* [To be done]:
A. Reproduce the wording of the text excerpt between "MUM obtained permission" and "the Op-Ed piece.", with both ends included.
B. Pick up the text excerpt at the point where it stops and go on.

* [Text excerpt]:
@DMRegister’s Rox Laird Features Fairfield, Iowa’s Civic Collaboration and @MaharishiU’s Sustainable Living Center

On the first Sunday in November 2013, the Des Moines Sunday Register published an Opinion piece about Fairfield, a city of around 10,000 in southeast Iowa. Written by editorial columnist Rox Laird, it praises Fairfield’s ability to work together as a community to manufacture dreams. Laird tours the town with Mayor Ed Malloy, who points out many cultural assets, creative entrepreneurial businesses, and green features for energy self-sufficiency, part of an overall plan for the city. They visit a new and unique net-zero classroom building housing the Sustainable Living Center on the campus of Maharishi University of Management in the north part of town.

MUM obtained permission to make this wonderful article available as a reprint. Here is a PDF of the article: Fairfield defines community action, also available on the MUM website link.mum.edu/GreenFF.  A photo of the Fairfield Arts and Convention Center replaces the Register file photo in the article. The same photos of the Sustainable Living Center and Mayor Malloy appear in the reprint along with FACC and MUM logos and contact information at the end. For additional information, I’ve listed some articles at the bottom related to some of the topics mentioned in the Op-Ed piece.

* [Dataset excerpt]:
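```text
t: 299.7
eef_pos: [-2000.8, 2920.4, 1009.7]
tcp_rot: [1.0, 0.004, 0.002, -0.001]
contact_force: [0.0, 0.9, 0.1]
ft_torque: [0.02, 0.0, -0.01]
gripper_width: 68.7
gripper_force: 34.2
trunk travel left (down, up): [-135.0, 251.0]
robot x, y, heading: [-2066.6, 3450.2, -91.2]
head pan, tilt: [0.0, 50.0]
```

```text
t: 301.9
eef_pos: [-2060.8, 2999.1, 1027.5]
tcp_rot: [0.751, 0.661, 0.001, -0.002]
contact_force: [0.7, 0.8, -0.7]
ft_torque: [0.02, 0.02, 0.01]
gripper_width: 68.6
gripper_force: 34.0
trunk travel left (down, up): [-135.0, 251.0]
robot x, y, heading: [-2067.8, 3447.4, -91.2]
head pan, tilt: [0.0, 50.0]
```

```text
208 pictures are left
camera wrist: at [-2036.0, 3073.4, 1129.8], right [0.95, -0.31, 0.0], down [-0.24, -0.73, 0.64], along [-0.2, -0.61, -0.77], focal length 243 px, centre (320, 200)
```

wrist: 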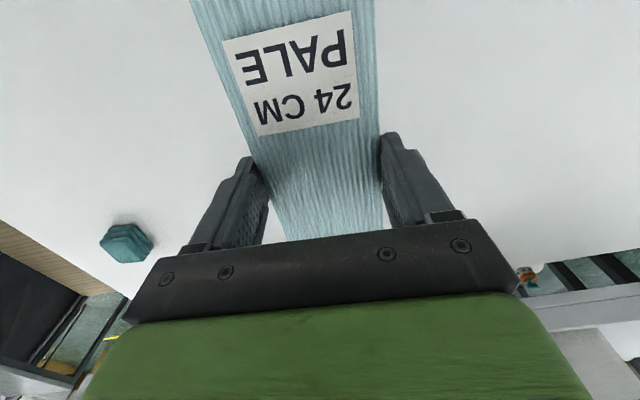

* [Final results]:
A.
MUM obtained permission to make this wonderful article available as a reprint. Here is a PDF of the article: Fairfield defines community action, also available on the MUM website link.mum.edu/GreenFF.  A photo of the Fairfield Arts and Convention Center replaces the Register file photo in the article. The same photos of the Sustainable Living Center and Mayor Malloy appear in the reprint along with FACC and MUM logos and contact information at the end. For additional information, I’ve listed some articles at the bottom related to some of the topics mentioned in the Op-Ed piece.

B.
Laird: Fairfield defines community action
Jefferson County town shows how to ‘manufacture dreams’ through civic collaboration

Nov. 3, 2013 3:45 PM
Shops on the square in downtown Fairfield, a mixture of classic Main Street Iowa and international fare. / Register file photo

Shops on the square in downtown Fairfield, a mixture of classic Main Street Iowa and international fare. / Register file photo

Written by ROX LAIRD

Fairfield, Ia. – Drive around this Jefferson County seat with Mayor Ed Malloy and you begin to understand why this town is considered unique in Iowa.

The obvious reason is the presence of Maharishi University of Management that is a magnet for Transcendental Meditation devotees from around the world, which is evident as Malloy wheels around the downtown square. It is lined with unusual shops, art galleries, bookstores, restaurants offering international fare, imported chocolates and teas. A monthly First Friday Art Walk draws a cross-section of the community and people from around the state.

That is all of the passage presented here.